Why right brain people MAY be in demand in the future March 11, 2006 John C. Dunbar (Sugar Land, TX United States) 6 out of 6 found this review helpful
I enjoyed reading this book and learned much from it. The author gives a lot of examples and references to his points. He believes that the right-brained people (creatives) will ascend in importance and left-brained people (accountants, programmers, MBA's) will descend because their information processing skills will be offshored or computerized. I don't think it will be the big shift that he claims but I do believe that he is making an important series of observations and predictions. I don't think we'll make a large shift because the left-brain functions are required to generate much of our GDP and that currency and wage fluctuations will equalize how much we do and how much is offshored. I highly recommend this book. It is a fast and easy read. Please visit the web sites that he lists in his exercises at the end of most chapters. I found them quite delightful. John Dunbar Sugar Land, TX
build your skill set for the new Renaissance March 26, 2005 M. Vance (Austin, TX United States) 19 out of 28 found this review helpful
This book presents a compelling case that in order to thrive in this age of abundance, automation, and Asia (i.e., Asian outsourcing) -- we will need to build a new skill set of six right-brained thinking tools: Design, Story, Symphony, Empathy, Play, and Meaning. Similar to the skills of Leonardo da Vinci espoused by Michael J. Gelb in "How to Think Like Leonardo da Vinci", this book presents justification that a new set of skills will be needed in order to succeed in a *new* Renaissance. Pink also includes inspiring mini how to guides for building each of the six skills to help get you started.
I have seen the future, and it is Pink April 3, 2005 David Garfinkel (San Francisco, CA USA) 9 out of 14 found this review helpful
Think about it. We have nowhere else to go. Dan Pink is a visionary with the gift of being able to lay out his ideas in terms that everyone else can understand. While this book will be scary for many, it serves as fair warning for those who are otherwise headed for a very unpleasant collision with reality.
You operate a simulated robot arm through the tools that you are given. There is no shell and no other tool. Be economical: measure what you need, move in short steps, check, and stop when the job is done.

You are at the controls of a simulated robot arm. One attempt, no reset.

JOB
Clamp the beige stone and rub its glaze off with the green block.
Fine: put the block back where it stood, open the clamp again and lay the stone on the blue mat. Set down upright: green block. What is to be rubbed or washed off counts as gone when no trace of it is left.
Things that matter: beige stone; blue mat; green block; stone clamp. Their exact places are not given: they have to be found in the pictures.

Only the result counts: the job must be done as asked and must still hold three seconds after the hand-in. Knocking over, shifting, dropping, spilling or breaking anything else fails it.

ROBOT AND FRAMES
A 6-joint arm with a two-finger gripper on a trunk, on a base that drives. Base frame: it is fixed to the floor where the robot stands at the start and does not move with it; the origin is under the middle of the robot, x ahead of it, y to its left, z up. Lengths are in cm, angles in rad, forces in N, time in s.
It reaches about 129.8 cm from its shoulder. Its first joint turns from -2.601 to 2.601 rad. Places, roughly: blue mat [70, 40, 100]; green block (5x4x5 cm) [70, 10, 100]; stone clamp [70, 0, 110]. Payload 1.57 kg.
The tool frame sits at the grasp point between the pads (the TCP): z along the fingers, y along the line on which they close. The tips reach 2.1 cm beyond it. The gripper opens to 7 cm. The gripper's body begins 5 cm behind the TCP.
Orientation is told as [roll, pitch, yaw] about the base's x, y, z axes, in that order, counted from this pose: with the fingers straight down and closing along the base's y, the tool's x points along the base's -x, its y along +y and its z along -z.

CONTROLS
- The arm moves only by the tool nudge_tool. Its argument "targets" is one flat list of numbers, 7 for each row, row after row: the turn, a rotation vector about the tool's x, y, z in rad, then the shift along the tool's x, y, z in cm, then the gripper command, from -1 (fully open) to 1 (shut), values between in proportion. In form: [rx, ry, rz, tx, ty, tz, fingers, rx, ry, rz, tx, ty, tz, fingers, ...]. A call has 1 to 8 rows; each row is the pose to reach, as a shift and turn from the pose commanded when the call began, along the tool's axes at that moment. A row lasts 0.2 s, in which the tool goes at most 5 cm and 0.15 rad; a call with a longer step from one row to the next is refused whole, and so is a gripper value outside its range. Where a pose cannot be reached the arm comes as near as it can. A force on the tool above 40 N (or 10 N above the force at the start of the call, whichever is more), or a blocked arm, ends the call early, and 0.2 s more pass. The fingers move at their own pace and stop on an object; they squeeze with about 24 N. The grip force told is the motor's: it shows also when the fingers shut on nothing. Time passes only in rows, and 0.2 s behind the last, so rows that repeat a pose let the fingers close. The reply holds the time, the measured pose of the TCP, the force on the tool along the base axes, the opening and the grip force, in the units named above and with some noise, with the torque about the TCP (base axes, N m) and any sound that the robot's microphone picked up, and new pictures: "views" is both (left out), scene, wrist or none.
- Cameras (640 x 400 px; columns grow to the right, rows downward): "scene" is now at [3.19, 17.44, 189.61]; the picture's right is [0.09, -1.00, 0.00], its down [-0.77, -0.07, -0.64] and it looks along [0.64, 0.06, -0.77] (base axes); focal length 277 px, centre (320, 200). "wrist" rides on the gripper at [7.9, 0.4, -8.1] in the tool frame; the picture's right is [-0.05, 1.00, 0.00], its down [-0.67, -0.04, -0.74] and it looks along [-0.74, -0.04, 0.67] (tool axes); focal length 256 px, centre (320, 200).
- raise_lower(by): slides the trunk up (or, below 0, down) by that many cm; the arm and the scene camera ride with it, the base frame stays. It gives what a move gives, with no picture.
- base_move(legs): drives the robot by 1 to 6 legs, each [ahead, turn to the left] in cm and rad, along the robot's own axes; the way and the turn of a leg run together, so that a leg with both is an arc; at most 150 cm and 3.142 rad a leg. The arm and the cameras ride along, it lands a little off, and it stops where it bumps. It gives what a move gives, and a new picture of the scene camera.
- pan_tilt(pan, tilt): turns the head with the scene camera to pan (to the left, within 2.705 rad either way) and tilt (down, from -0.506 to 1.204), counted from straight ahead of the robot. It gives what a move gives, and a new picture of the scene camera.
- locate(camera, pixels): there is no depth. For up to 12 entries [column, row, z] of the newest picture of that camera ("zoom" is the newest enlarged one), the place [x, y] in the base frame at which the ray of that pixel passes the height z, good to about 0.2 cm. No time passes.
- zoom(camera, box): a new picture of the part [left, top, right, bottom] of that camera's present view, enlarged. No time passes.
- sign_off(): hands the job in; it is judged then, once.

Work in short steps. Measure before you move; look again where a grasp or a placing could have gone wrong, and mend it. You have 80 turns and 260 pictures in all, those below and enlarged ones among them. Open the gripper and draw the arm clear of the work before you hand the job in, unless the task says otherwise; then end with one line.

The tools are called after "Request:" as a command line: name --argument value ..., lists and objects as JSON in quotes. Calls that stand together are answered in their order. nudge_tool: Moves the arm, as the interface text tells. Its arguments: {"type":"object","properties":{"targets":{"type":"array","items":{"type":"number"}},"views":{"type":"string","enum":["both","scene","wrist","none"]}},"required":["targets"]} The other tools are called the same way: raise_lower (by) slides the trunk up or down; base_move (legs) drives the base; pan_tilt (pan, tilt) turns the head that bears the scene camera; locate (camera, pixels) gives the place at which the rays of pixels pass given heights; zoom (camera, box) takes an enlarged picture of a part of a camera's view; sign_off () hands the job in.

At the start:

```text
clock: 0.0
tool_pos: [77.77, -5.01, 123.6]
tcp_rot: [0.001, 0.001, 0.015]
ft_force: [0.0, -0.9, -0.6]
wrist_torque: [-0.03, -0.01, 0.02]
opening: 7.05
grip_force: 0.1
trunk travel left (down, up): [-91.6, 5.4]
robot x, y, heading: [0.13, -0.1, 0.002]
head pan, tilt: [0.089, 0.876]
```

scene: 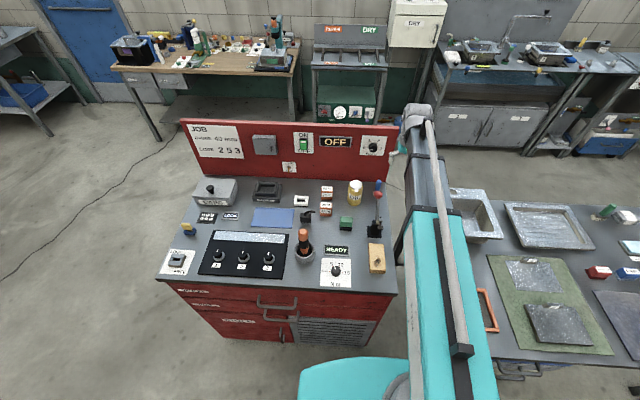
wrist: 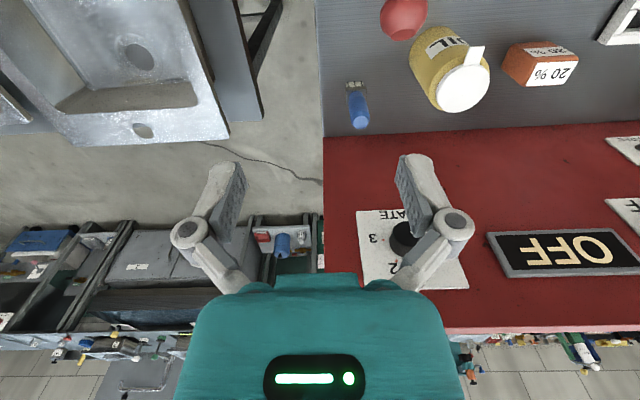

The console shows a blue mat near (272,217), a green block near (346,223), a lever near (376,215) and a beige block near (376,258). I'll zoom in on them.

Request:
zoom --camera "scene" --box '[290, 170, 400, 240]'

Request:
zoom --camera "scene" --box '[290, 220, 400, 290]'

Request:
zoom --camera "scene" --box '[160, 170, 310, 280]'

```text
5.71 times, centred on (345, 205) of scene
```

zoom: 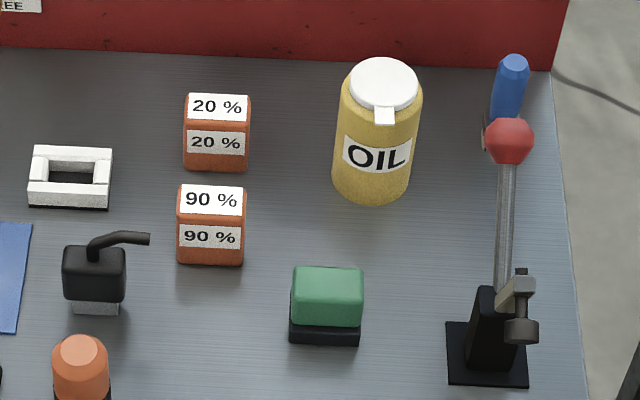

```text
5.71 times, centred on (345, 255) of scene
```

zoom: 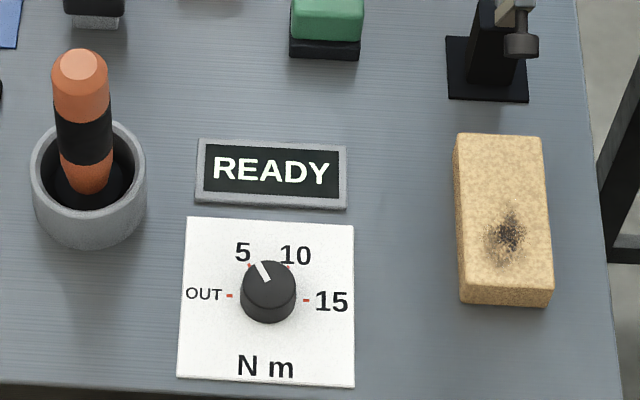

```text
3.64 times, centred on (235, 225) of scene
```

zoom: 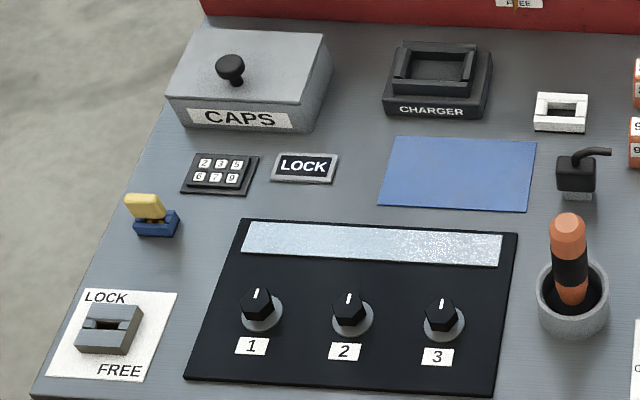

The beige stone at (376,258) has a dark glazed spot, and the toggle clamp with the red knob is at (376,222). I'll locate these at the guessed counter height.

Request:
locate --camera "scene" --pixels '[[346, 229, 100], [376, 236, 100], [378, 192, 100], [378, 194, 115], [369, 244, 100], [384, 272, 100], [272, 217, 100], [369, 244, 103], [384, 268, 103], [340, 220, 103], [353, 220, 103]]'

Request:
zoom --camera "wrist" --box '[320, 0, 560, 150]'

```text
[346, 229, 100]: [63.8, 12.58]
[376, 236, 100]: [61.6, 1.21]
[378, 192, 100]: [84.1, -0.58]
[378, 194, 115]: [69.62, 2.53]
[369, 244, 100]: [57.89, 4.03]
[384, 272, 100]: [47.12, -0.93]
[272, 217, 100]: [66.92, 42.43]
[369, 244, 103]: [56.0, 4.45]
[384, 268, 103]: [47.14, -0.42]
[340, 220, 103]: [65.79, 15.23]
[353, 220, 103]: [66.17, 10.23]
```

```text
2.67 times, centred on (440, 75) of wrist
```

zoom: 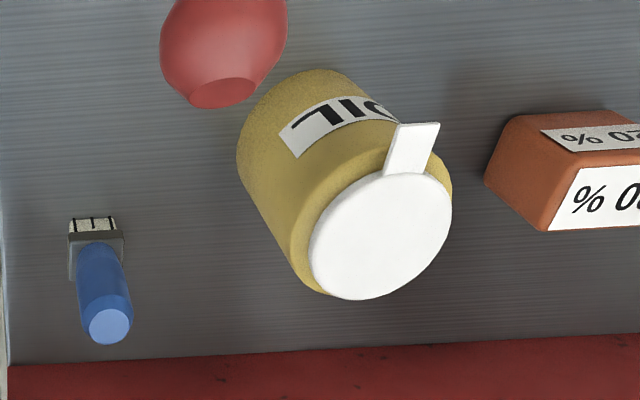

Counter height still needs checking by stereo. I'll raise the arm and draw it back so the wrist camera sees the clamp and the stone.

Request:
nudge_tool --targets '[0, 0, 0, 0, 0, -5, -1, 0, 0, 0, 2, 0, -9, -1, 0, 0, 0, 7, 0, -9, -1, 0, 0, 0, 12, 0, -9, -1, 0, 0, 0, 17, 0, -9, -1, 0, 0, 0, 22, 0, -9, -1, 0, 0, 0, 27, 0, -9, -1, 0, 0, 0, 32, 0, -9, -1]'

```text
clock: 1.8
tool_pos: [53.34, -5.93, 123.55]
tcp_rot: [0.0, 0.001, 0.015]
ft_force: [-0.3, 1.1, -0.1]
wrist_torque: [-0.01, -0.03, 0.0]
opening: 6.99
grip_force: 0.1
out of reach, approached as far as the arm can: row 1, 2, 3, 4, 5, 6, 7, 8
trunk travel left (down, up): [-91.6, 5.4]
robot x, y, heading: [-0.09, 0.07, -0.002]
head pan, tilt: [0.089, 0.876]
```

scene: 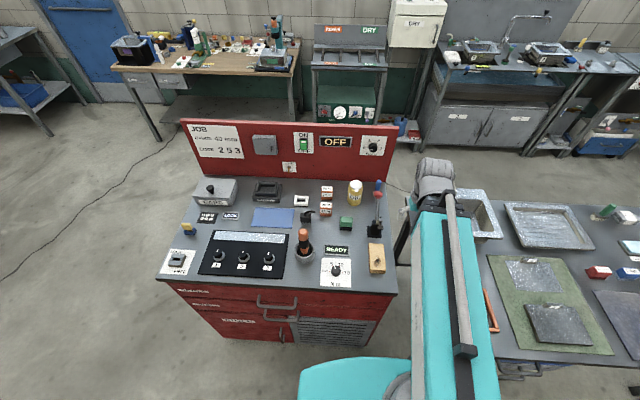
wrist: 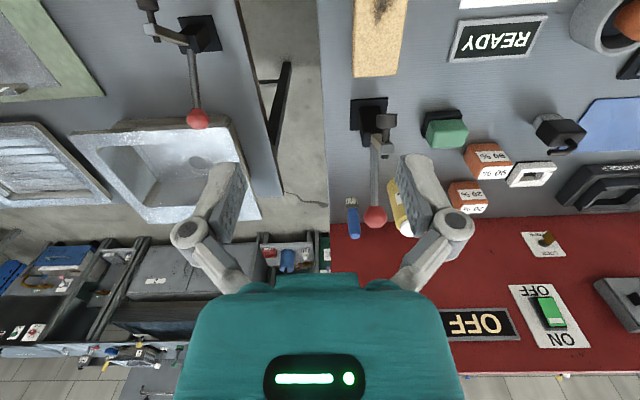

When I say "we have nowhere else to go," I mean, as Americans, it is only by using our unique but highly undervalued (by most people, until now) innovation skills that we can even hope to maintain a high standard of living in the future. According to the writings of the man after whom the Pareto Principle was named, approximately 80% of any group that sees or hears about this book will abhor it, and the remaining 20% will embrace and exploit what they learn from it -- and profit along the way. Your future is up to you, far more than you may have realized up until now. The only real question you should be asking yourself is: What are you going to do about it? David Garfinkel www.copynewsletter.com
Our emerging Age is the Conceptual Age April 18, 2005 Steven B. Epstein (Phoenix, AZ) 13 out of 14 found this review helpful
Dan Pink's book "A Whole New Mind" has joined my `must have' list for my MBA students. It joins "Cluetrain Manifesto", "Rules for Revolutionaries", and "Crossing the Chasm." 5 star reviews that have preceded me, have explained the outline and thrust of the book quite well. I concur with them. One highlight item that I would add, is when Pink went to India and met brilliant MBA's that make $14,000 per year, and enjoy a lifestyle at relatively 10x in many measures to the US worker at $25,000. It is refreshing to have a journalist put names, and faces, and dreams to some of the emerging high middle class of India. Pink is not being a 21st Century `Cassandra' by detailing his three "A's" of Asia, automation, and abundance. His early chapters lay out the threat and opportunity of Asia creating tens of millions of middle class workers and entrepreneurs, in India and China particularly. His general data and postulations for automation and abundance are spot on. But rather than write a book like Reich or Thurow, demanding protectionism, Pink devotes roughly 2/3's of his book on what a thoughtful US or EU citizen should do, or assist their children in doing or learning to do. In the later half of the book, Pink outlines and defines how Design, Story, Symphony, Empathy, Play, and Meaning will give "First World" citizens the acuity to respond to globalization, rapid technological change, and changing demographics. I was very fortunate to meet Dan Pink in Phoenix, the week beginning his book tour. His speech for 80 to 100 Phoenix based designers and graphic artists, was terrific. His line of the `MFA is the new MBA' was the key tag line, that caused many of the artists in the room, and all the `quants' in the room to recognize they have a `designed' and collaborative future together. It is my hope that this book will have the wide audience that Alvin Toffler's `Future Shock' had, decades ago. Pink's device of the `Conceptual Age' following the `Information Age' might just earn him a citation in the pattern of Tom Wolfe, who labeled the 1970's as the "Me-Decade". I highly recommend the book. As a graduation gift for high school, college, and graduate students, I recommend it even more.